Source document:
****

Принёс Александров из каптёрки всё, благо она напротив комнаты, но только за ключом пришлось бежать к дневальному. Собрал койку, начал стелить … нет матраса. Опять мат, опять допрос:
-Да посмотри у Кисса,— говорит опять же “со сна” второй из ребят,— он выносил его.
В горячке, не подумав, Володя идёт в соседнюю комнату, подходит к койке Бориса Петровича, насчитав под ним два матраса, поднял Петровича вместе с одним из них, и опустил его на собственный матрас. Кисс соскочил с койки ещё сонный, замахал кулаками и с криком “Ты что?” набросился на обидчика. А он немногословно, зло сказал “Вот что, умник!”, подхватил свой матрас, в сердцах бросив на пол простынь Петровича, ушёл к себе. Когда парни второго отделения опять изобразили схему схватки маленького Кисса и длинного Александрова, смех был весьма зычным.
В сети пересмешников попадали и сами авторы “хохм”. Однажды Венинград предложил группе авторов очередного трюка, разыграть план подвески пружинного полотна койки на мягкие скобочки из проволочек. Решили в ближайшее время осуществить, что бы кто-то перед отбоем при слове, Метельков (командир роты) идёт, стремглав бросались в постель. … Зельман разыграл этот план, как по нотам: Однажды, когда Венинград пришёл в комнату, после очередной тренировки в гимнастическом зале, Зельман подозвал его к себе и сказал, что всё приготовлено необходимое для разборки койки Зиновьева, и ещё сказал, что осуществить задуманное придется тебе, поскольку твоя койка ближе всех к нему. Родька был лёгок на такие дела. Зиновьев был в ленкомнате, поставили на “шухере” Витю Белевитина. Родька приступил к делу, а Зельман ему и говорит:
-Ты разденься, чтобы в случае чего, сразу в постель,— и услужливо начал готовить ко сну его койку.
Родьке не повезло, не успел он снять и четверти скоб, как вбегает Белевитин и говорит с нескрываемым испугом: — “Венька идёт”. Венинград быстро набросив и поправив постель Зиновьева, сделал акробатический прыжок через одну койку, плашмя лег в свою постель и … оказался на полу. О! Если бы вы видели выражение его лица! А Зиновьев действительно вошёл, когда Рудик летел в свою постель. Это он, будучи дневальным, разобрал полотно сетки кровати у Венинграда, по сценарию Зельмана, во время самоподготовки.
Опять мощный громовой смех, на который сбежались ребята со всей роты. 54-й взвод веселится!!!

* * * * *

Осенью 1954-го года в Межапарке Риги проходил праздник песни. Мы пошли туда: я, Женя Поляков и Родька Венинград. Там познакомились с двумя девушками — студентками Латвийского университета. Так и проходили с ними весь день по парку, вместе уехали в Ригу и договорились о встрече с Раей и Айей (так их звали) в следующий выходной. Родька от нас отошёл ещё раньше, так что мы с Женей остались без “соперников”, а рост девушек определил распределение по парам. Женя и Айя были высокие,— это была очень красивая пара. Я Раю сразу оценил не очень хорошо, мне казалось, что у неё на роду написано быть учителем, так как она уж очень часто делала мне различные замечания.

****

Collected material:

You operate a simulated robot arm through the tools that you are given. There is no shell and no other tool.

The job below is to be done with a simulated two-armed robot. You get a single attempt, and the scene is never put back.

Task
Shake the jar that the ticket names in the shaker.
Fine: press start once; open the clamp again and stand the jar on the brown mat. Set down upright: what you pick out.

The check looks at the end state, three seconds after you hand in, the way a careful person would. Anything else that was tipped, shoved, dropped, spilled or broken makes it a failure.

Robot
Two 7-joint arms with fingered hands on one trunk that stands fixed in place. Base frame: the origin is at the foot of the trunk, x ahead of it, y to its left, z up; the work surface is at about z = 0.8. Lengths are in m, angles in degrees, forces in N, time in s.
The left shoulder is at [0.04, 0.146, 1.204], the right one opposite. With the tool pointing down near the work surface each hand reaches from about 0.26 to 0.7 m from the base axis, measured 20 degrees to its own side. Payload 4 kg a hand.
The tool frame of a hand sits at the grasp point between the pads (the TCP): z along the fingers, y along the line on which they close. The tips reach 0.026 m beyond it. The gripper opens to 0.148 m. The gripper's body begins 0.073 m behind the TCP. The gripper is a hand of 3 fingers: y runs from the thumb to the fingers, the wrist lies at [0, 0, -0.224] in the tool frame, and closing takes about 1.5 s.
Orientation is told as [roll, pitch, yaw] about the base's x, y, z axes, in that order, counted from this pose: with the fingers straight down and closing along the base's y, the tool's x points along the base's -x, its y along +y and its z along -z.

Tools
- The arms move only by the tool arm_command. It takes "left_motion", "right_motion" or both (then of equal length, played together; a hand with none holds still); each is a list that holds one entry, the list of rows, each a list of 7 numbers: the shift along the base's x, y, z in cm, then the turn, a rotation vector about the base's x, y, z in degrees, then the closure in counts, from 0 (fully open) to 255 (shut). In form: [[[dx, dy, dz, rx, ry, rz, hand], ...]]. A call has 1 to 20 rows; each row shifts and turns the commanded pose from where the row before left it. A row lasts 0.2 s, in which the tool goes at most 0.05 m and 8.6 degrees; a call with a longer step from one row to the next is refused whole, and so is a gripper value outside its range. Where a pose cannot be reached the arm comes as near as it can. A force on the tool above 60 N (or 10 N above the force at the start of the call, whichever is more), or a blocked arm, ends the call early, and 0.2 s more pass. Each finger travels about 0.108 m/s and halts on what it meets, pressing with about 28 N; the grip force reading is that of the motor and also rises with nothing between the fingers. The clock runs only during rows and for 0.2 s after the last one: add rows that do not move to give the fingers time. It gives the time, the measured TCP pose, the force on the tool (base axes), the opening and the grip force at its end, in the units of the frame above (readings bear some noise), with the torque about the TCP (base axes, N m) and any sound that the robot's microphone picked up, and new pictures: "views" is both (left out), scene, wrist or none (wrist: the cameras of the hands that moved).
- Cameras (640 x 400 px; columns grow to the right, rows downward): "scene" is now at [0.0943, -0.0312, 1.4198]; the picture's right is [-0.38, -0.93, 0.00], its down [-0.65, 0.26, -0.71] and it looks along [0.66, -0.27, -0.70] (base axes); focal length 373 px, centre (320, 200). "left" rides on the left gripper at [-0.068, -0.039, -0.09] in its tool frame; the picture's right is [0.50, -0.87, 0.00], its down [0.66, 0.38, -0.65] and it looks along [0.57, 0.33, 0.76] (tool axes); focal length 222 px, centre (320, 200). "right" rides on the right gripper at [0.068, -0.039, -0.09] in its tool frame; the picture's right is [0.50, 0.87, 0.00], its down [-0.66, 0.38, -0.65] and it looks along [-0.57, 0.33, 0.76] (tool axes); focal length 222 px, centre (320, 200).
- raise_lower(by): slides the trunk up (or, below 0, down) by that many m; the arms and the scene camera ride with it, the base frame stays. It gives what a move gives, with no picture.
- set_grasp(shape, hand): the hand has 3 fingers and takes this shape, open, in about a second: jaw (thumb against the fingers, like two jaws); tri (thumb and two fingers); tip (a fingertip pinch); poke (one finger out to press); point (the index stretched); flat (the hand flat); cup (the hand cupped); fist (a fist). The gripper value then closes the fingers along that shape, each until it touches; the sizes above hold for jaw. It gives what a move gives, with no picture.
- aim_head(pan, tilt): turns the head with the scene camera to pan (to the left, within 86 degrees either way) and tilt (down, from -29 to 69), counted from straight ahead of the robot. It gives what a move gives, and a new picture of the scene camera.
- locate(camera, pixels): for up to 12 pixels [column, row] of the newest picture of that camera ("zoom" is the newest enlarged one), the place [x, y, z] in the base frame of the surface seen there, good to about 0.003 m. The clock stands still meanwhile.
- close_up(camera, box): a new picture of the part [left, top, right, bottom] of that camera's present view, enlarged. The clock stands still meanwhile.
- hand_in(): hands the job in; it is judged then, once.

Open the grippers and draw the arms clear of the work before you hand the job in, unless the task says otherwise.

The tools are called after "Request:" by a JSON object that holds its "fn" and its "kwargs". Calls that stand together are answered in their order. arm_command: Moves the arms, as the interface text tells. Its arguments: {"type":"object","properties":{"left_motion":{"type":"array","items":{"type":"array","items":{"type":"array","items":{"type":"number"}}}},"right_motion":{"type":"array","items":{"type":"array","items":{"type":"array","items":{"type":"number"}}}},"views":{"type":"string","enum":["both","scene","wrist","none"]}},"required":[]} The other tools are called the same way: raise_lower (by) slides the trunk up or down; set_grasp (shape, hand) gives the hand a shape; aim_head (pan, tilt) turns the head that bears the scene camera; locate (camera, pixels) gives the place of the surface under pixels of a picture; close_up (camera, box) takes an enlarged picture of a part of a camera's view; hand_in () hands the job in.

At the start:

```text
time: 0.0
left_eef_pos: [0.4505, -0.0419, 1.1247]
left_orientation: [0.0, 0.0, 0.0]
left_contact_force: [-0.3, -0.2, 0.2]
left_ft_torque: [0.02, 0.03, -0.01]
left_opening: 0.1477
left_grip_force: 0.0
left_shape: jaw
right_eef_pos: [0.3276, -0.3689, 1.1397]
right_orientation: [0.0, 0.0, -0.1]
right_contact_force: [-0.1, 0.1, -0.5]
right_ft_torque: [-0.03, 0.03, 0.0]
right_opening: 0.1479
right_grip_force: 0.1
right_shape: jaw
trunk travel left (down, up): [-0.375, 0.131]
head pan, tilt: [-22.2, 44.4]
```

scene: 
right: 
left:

****

Tasks to perform:
[1] Return exactly, and only, the lines from the one containing "Fine: press start" down to the one containing "The left shoulder", with both of those lines included. Return a JSON list in which every string is one line; blank lines are skipped.
[2] Pick up the source document at the point where it stops and go on.

Outputs by task:
[1]
[
  "Fine: press start once; open the clamp again and stand the jar on the brown mat. Set down upright: what you pick out.",
  "The check looks at the end state, three seconds after you hand in, the way a careful person would. Anything else that was tipped, shoved, dropped, spilled or broken makes it a failure.",
  "Robot",
  "Two 7-joint arms with fingered hands on one trunk that stands fixed in place. Base frame: the origin is at the foot of the trunk, x ahead of it, y to its left, z up; the work surface is at about z = 0.8. Lengths are in m, angles in degrees, forces in N, time in s.",
  "The left shoulder is at [0.04, 0.146, 1.204], the right one opposite. With the tool pointing down near the work surface each hand reaches from about 0.26 to 0.7 m from the base axis, measured 20 degrees to its own side. Payload 4 kg a hand."
]

[2]
Встречи наши продолжались, каждое воскресенье проводили вместе. Девочки часто брали билеты на различные мероприятия: концерты в доме офицеров, слушали орган в Домском соборе, посещали различные выставки. Мы тоже в долгу не оставались (мне уже брат помогал деньгами), покупали билеты в русскую драму, оперетту, несколько раз были в оперном театре. Посещали вечера отдыха в нашем училище и в университете. Нам нравилось такое знакомство. От них мы узнали подробности о трагических моментах в жизни Латвии, о депортации многих жителей Риги. Трагична, например, судьба самой Айи. Она жила с мамой, имели крошечный магазинчик, я его видел, мать, как собственника, выслали в Сибирь, а дочь осталась с сестрой мамы, которую не тронули, так как она была каким-то общественником советской власти, и она её как бы удочерила. Естественно, Айя в совершенстве знала латышский язык. (С мамой она встретилась только в1957-м году).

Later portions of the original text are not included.